** Information shown **
[START]

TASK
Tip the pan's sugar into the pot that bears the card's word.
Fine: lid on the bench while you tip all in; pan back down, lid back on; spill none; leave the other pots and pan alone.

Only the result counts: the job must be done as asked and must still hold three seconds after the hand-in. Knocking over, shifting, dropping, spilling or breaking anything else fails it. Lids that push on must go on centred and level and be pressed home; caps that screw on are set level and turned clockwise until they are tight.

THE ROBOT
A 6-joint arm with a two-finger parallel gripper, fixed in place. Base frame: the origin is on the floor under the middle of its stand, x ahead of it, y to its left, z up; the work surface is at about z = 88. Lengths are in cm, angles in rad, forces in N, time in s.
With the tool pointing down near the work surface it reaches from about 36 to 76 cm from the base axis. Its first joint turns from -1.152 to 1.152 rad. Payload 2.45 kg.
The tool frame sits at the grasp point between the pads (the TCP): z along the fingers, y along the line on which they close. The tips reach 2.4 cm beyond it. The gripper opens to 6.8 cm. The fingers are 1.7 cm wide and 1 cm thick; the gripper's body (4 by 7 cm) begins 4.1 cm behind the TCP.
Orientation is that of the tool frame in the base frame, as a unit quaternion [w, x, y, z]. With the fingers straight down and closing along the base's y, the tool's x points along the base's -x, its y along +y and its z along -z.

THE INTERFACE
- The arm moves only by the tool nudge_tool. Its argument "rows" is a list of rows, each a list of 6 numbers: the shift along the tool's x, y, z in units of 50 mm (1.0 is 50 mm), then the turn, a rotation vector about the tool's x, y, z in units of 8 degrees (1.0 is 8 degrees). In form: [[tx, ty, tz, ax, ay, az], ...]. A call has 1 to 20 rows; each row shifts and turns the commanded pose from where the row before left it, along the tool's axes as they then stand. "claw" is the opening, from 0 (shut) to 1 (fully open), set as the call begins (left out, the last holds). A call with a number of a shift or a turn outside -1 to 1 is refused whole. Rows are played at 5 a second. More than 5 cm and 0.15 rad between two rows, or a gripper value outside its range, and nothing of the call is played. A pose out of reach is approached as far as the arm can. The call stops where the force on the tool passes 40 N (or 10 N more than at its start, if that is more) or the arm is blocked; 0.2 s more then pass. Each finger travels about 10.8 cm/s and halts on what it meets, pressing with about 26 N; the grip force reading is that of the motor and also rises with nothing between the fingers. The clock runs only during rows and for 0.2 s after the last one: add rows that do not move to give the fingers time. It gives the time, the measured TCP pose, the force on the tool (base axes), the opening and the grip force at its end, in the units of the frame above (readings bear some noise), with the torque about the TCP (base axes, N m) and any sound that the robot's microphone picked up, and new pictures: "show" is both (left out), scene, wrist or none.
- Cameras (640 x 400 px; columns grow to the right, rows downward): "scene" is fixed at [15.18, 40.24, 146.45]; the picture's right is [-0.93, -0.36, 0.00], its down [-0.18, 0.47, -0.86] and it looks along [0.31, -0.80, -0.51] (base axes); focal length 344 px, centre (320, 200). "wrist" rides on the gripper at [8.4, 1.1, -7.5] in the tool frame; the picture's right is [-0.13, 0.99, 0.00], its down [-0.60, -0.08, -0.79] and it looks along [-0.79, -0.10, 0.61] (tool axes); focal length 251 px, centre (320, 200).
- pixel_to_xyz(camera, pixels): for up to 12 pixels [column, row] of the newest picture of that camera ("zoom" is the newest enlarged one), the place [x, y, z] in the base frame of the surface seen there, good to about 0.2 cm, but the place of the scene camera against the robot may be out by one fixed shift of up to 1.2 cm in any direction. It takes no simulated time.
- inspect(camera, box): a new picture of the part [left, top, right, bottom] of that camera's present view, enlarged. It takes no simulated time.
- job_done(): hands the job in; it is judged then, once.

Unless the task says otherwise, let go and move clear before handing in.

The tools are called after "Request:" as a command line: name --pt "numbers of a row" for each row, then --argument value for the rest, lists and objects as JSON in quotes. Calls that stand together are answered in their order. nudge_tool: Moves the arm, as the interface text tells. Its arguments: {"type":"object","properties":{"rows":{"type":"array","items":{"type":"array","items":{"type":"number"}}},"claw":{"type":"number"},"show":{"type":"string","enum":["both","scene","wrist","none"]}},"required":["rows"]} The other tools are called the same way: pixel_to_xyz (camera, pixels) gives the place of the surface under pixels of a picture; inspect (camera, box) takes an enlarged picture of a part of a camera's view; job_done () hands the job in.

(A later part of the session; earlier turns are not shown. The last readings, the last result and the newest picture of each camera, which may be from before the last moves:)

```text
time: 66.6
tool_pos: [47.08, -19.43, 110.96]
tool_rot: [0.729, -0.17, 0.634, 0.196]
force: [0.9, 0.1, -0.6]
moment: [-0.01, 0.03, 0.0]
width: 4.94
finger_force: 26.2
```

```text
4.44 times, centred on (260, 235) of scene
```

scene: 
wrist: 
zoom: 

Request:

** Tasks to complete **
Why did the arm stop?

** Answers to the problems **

[END]

** Text to read **
[START]

I have had the hardest time with sundays lately. My friend wrote a blog post about how much she loves sundays, and I must say I was super jealous. I am a little ashamed to admit that for a while now it has been the worst day of the week for me, I actually dreaded it.
Between working night shift and Kroten hating nursery, it was easier to just say lets not go then to suck it up. I was spending more time comforting or entertaining a rambunctious two year old than I was thinking about the savior. Not to mention I was exhausted because I had just got off work and most sundays I still had to stay up all night and do one more shift for the week. Most sundays I felt more drained than filled.
But this sunday, I believe I had a break through. It was a wonderful sunday. Same story. I had just got off work, I still had to work that night, and Kroten still cried the whole time he was in nursery. But something was different, I have NO idea what it was except maybe a tender mercy from the lord, but I feel I especially needed this one good Sabbath day to sustain me.
It seemed all the talks and lessons were EXACTLY what I needed. It was all stuff that I have already had in my mind to start applying, but this was just a nice push to do what i already knew I needed to do. And so I dont forget, I wanted to record some of the things I learned and really want to apply in my life.
The bishop spoke in sacrament and he gave a wonderful talk about just doing our best. He told a story that particularly motivated me... During a primary program the primary children sang a song called home is... one little boy was having the hardest time remembering the words to the song. He didn't sing at all except when the line "home is" came around. And boy did he sing it. The only thing you could hear during that line was this little boys voice sing "home is" It was silly and maybe a little irreverent, but it didn't matter to the bishop. What he pointed out was that this little boy may not have known all the words, but what he did know, he gave it all he had.

[END]

** Tasks to complete **
**1.** Reproduce the wording of the text to read between "The bishop spoke" and "all he had.", with both ends included.
**2.** Extend the text to read, starting right after its last sentence.

** Answers to the problems **
**1.**
The bishop spoke in sacrament and he gave a wonderful talk about just doing our best. He told a story that particularly motivated me... During a primary program the primary children sang a song called home is... one little boy was having the hardest time remembering the words to the song. He didn't sing at all except when the line "home is" came around. And boy did he sing it. The only thing you could hear during that line was this little boys voice sing "home is" It was silly and maybe a little irreverent, but it didn't matter to the bishop. What he pointed out was that this little boy may not have known all the words, but what he did know, he gave it all he had.

**2.**
I love that and it is exactly what I need to hear right now. Sometimes I get so discouraged because there are WAY to many things on my to do list, so then nothing gets done. But what the bishop said struck a cord with me. If I just give life my best and all I have everyday, I am doing fine. And it may not be perfect and it may be silly or incomplete, but my Heavenly Father will love it. Jared might think otherwise when the house isn't clean, but I know I did my best.
Another thing that struck me was more just a pound it in my head kind of thing. The Relief Society lesson was on Home and Families. It posed three question or goal prompts that I really need right now.
1. Who and what are you going to do to serve someone in your family?
2. What gospel principles are you going to strive to live better?
3. What righteous habits are you going to establish in your home?
All very relevant questions in my life. I have really been thinking about these things. I feel like i need to serve Jared better by cleaning and keeping clean the house better. I know I need to read my scripture and pray more diligently. And we have been meaning and meaning to have Family Home Evening every week. This lesson was a nice reminder after the one bishop gave that I need to work harder and give it my best.
It was wonderful to have my cup FINALLY filled. Maybe I am even looking forward to next Sunday just a little.
2 comments:
That makes two full cups between us. If you ever need a little in your cup let me know. Very nice post
I always love these kinds of posts. I guess it helps me feel more "normal" because other people go through tough things as a young mom and wife too. Thanks for sharing. :)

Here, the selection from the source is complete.